Gaia infographic noting detections of exoplanets, galaxies, solar system objects, and more
Gaia celebrates its ten year anniversary in space.
ESA

The mission has revolutionized astronomy with its measurements of stars in the Milky Way, including our understanding of our galaxy’s history and the birth and evolution of stars themselves. Not only is the mission helping astronomers pin down stellar distances, but observations have also turned up quasars, exoplanets and asteroids.

Gaia’s home is at the Sun-Earth L2 Lagrange point, 1.5 million kilometers away from Earth. The spacecraft loops around this point as it orbits the Sun, as do the James Webb Space Telescope and ESA’s Euclid mission. (The loops of the various spacecraft differ, so there’s no risk of run-ins.)

Gaia shield deployment test
Engineers test Gaia’s solar shield deployment.
ESA / M. Poussaut

“Gaia operations are nominal, and the spacecraft can cope with micro-meteoroids and normal solar wind without any problem,” says Gaia project scientist Timo Prusti (ESA). “The events a few months ago causing the troubles that now have been fixed were rather exceptional.”

However, he acknowledges that the aging hardware played a role: “[The troubles] might also be connected (to the fact) that Gaia has already been ‘bombarded’ during [its] more than 10 years in space. That is some four years longer than the engineering requirement.”

“These spacecraft issues and the next release . . . are not coupled,” says Prusti.

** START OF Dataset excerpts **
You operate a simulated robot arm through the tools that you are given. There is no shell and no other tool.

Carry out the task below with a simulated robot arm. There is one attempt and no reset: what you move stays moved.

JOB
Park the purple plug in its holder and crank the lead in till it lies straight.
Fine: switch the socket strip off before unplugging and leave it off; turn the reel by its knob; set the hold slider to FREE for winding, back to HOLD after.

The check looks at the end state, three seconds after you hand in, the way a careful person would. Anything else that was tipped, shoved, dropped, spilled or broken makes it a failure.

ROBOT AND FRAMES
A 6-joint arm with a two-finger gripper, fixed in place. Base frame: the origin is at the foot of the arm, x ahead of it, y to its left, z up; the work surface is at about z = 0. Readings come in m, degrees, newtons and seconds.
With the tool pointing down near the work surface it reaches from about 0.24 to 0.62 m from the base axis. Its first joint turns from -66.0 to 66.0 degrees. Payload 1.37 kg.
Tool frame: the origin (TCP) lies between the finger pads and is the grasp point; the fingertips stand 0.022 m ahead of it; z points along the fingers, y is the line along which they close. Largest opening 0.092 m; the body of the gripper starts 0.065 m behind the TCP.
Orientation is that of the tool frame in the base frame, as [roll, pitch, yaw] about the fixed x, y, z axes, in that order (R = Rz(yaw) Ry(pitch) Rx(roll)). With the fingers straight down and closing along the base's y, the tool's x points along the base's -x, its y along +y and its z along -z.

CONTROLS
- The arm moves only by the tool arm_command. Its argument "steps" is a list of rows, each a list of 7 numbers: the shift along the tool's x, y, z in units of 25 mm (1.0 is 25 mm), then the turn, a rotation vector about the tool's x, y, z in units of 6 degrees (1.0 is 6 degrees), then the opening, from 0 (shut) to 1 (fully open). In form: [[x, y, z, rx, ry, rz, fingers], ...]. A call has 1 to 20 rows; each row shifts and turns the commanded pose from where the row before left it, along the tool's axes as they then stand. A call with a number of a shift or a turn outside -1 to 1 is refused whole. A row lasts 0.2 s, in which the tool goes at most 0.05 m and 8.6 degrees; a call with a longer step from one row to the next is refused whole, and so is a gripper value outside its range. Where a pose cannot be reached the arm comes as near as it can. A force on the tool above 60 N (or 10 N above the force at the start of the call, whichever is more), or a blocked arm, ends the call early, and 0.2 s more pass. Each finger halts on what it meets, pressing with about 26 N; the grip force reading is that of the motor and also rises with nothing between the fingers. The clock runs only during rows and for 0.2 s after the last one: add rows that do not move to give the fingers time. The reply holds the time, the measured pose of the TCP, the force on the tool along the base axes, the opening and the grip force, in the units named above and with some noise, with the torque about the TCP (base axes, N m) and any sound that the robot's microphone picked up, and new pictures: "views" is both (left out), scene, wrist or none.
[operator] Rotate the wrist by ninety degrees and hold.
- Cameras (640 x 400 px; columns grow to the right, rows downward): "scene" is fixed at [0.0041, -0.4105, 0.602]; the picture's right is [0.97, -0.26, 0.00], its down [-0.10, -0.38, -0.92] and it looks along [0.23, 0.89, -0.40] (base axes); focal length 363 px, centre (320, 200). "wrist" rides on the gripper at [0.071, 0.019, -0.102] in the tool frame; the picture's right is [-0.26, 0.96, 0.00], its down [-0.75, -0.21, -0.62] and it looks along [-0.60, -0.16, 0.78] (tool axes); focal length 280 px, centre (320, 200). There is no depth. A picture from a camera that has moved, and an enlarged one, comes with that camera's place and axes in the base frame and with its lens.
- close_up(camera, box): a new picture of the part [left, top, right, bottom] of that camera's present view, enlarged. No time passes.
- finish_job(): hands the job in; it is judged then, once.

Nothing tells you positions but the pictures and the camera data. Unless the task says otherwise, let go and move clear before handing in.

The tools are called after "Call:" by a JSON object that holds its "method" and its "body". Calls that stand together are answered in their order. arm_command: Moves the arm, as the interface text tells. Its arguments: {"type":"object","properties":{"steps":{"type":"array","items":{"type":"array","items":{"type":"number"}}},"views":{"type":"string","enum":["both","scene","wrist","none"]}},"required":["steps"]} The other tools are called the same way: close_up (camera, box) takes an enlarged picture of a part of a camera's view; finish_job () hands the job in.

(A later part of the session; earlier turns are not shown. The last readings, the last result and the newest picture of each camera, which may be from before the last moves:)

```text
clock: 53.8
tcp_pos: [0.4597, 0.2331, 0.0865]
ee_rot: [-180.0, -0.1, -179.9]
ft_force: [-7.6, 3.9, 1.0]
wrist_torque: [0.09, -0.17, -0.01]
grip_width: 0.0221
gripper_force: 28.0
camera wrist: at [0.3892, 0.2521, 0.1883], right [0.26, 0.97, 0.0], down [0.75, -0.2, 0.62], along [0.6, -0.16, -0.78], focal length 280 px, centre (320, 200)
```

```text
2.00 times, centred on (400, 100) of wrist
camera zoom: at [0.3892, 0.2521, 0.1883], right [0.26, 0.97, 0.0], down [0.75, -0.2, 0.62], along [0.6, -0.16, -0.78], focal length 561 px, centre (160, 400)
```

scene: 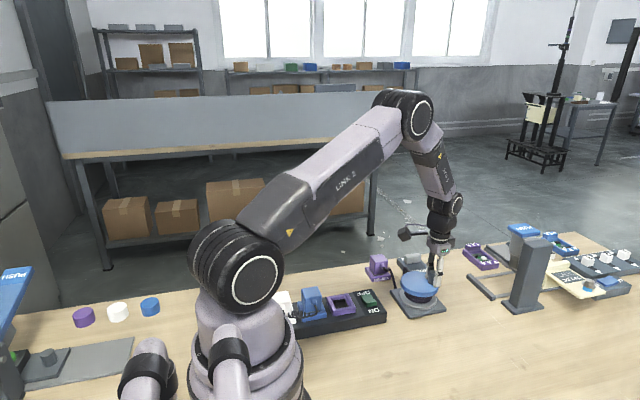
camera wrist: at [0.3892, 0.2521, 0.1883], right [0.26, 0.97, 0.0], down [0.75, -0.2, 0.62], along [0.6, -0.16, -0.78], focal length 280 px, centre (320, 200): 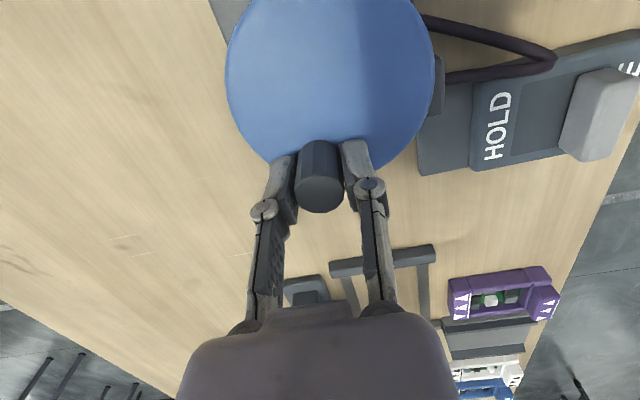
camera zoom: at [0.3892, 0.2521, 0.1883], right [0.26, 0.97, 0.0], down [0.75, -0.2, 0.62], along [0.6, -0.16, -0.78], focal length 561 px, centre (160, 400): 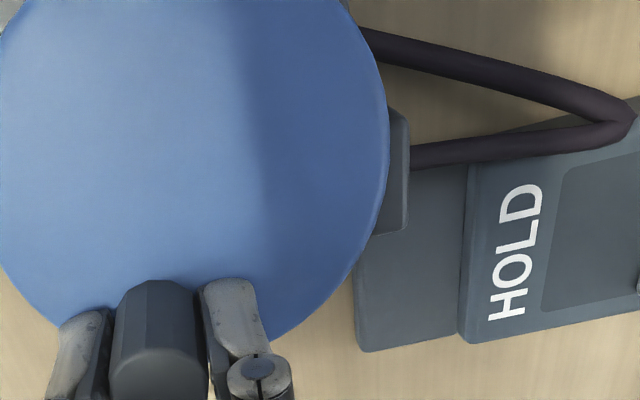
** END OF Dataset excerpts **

The next catalog of Gaia data (known as DR4) includes data from the mission’s first few years and will be released around mid-2026, he says.

“The impact of these issue need to be taken care of in Gaia’s fifth data release,” he notes. “It will require some additional calibration work, but this is within the normal procedures already in place for Gaia.”

It’s great to see a crisis for a mission turned into an opportunity. Gaia may be aging, but the pioneering mission is far from down for the count.